*** Data provided ***
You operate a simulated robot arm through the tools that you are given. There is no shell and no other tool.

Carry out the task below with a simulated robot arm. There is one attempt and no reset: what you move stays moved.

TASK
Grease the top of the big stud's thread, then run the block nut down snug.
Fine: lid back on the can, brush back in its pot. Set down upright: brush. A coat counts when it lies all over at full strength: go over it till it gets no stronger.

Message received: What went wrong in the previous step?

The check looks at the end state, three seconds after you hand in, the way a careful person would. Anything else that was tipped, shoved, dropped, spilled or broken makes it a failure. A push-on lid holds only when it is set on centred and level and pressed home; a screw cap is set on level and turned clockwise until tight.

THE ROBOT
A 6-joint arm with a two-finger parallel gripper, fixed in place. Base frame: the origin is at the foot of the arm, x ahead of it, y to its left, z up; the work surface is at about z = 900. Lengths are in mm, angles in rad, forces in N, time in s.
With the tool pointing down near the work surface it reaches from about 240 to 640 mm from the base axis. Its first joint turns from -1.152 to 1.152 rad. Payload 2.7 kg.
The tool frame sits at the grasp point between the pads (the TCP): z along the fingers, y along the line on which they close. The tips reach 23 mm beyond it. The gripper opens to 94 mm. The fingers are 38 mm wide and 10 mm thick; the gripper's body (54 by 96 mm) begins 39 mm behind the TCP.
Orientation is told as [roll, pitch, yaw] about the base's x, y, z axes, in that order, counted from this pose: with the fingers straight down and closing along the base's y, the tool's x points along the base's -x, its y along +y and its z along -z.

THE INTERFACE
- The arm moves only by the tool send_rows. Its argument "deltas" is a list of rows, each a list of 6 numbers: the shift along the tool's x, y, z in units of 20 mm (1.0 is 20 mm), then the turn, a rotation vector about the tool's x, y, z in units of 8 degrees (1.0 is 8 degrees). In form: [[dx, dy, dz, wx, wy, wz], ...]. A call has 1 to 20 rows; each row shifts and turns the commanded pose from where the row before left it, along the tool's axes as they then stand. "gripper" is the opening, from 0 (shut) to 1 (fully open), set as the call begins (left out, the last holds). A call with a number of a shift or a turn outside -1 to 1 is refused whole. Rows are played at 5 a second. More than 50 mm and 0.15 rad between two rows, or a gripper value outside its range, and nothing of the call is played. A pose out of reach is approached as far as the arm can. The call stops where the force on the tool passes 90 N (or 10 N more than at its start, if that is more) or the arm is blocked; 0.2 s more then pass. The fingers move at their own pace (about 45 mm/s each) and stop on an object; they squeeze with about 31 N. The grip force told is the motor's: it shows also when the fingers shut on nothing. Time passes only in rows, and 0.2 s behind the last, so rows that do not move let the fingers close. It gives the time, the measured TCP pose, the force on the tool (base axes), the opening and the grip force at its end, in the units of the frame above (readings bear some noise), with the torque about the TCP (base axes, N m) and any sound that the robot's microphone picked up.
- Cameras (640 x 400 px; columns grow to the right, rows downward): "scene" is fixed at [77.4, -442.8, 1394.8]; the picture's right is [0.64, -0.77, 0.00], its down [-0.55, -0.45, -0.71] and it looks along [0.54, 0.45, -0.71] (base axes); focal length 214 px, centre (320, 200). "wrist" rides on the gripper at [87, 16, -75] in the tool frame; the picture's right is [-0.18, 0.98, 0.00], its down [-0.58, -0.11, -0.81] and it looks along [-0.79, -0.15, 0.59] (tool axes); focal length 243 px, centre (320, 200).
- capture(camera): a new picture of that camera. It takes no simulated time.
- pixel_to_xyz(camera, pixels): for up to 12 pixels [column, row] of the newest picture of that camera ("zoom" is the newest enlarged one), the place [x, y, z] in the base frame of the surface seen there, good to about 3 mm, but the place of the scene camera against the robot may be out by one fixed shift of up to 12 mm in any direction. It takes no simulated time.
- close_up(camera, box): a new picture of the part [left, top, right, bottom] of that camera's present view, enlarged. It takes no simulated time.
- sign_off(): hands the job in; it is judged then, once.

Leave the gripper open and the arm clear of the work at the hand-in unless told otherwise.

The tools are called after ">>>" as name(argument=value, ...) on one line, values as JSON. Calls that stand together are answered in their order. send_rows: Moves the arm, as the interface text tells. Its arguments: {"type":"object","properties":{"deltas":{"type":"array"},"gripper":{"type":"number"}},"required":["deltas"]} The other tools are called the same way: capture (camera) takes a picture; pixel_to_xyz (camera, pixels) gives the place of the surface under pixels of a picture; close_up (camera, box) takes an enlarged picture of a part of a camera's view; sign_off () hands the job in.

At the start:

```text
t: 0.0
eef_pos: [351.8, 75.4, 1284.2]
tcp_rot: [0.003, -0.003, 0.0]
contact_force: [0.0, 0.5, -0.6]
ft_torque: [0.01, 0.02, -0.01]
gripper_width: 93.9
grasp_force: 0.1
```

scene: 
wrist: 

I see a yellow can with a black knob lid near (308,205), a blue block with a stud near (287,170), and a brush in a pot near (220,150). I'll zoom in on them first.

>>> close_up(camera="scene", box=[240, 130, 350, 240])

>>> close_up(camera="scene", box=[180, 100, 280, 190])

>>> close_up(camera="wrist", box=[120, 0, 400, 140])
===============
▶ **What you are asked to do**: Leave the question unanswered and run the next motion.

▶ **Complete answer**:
***
▶ **What you are asked to do**: Within the listing, how many lines hold the word "looks"? Only the number is to be given.

▶ **Complete answer**: 2